Although students will be able to access and read submitted stories using smartphones or laptops once the custom website is up, Salem noted that the kiosks are an “attention getter” that will help raise awareness of the underlying program. And, paper—even in small strips—is a medium that gives readers a break from their screens and helps focus their attention, he said.
“The platform will have an online version that renders well on smartphones,” Salem said, noting that he is “a very big proponent for digital content and digital interactions” in academia. However, he added, “I also do feel that there’s something appealing about physical media, especially with art or contemplative work. Maybe that’s just my experience, but there’s a necessary engagement that physical media requires that mitigates the distraction that [can occur] with digital media.”
Launched as an online, participatory writing platform in 2011, Short Édition describes itself as “the community publisher for short literature” on its English site. The platform has generated over 13 million readings of original submissions and public domain classics, and collected more than 200,000 reader/writer subscribers, according to the company.
The short stories included in the dispensers in France are finalists and winners of Short Édition’s Grand Prix du Court, a quarterly evaluation and selection process managed by a readers' committee composed of Short Édition subscribers.

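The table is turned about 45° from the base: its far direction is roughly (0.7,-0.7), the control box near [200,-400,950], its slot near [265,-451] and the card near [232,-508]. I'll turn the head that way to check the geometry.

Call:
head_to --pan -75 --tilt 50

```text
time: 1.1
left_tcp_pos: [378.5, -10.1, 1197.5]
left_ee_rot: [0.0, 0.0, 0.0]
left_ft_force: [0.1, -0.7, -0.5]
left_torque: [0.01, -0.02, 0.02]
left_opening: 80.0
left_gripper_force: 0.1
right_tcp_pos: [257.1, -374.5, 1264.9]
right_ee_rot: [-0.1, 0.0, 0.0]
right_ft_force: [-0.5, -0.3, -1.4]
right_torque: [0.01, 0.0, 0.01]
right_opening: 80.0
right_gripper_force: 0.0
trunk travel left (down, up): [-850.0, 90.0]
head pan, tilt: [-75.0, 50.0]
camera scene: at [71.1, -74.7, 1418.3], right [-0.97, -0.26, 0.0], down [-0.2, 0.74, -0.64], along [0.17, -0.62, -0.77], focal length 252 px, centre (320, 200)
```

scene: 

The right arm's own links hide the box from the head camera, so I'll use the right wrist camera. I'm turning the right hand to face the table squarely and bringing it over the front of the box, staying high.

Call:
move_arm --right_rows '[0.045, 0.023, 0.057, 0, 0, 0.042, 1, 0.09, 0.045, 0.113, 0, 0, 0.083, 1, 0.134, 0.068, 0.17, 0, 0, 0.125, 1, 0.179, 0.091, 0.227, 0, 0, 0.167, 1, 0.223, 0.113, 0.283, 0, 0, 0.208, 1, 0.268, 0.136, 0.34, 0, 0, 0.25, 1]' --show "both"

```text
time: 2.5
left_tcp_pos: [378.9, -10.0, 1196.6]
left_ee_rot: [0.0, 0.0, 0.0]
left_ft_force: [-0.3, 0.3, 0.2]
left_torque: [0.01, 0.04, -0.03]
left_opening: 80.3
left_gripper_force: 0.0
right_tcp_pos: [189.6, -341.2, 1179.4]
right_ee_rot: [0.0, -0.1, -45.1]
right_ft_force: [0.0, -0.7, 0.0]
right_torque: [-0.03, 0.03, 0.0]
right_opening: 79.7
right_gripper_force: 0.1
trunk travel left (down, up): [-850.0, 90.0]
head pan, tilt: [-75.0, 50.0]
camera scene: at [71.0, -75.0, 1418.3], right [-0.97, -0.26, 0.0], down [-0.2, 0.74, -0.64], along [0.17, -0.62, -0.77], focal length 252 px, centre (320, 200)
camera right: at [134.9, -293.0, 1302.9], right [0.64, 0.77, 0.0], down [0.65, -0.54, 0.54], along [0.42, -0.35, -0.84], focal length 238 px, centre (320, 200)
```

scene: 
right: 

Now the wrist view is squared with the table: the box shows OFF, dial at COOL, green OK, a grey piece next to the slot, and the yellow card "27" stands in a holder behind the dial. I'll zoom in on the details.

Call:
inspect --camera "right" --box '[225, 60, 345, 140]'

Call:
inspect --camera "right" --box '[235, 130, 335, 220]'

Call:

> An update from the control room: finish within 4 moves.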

Authors of these selected works are offered publishing contracts with Short Édition, and receive small royalty payments when their work is printed on one of the short story dispensers, according to the company.
To avoid repetition, a regularly updated selection of between 300 and 600 stories are stored on the Internet-connected devices at all times, and the stories are distributed in random order, communications chief Manon Landeau said in a recent interview with Publishing Perspectives.
In France, the rollout of eight prototype units in the city hall, tourism office, libraries, and social centers in Short Édition’s hometown of Grenoble in October 2015 was covered by The New Yorker, and French companies including Hermès, Galeries Lafayette, Total, GÉMO, Butagaz, VINCI Autoroutes, Transdev, and others have since partnered with the company to roll out short story dispensers throughout the country, including locations such as train stations, airports, malls, retail stores, and corporate headquarters.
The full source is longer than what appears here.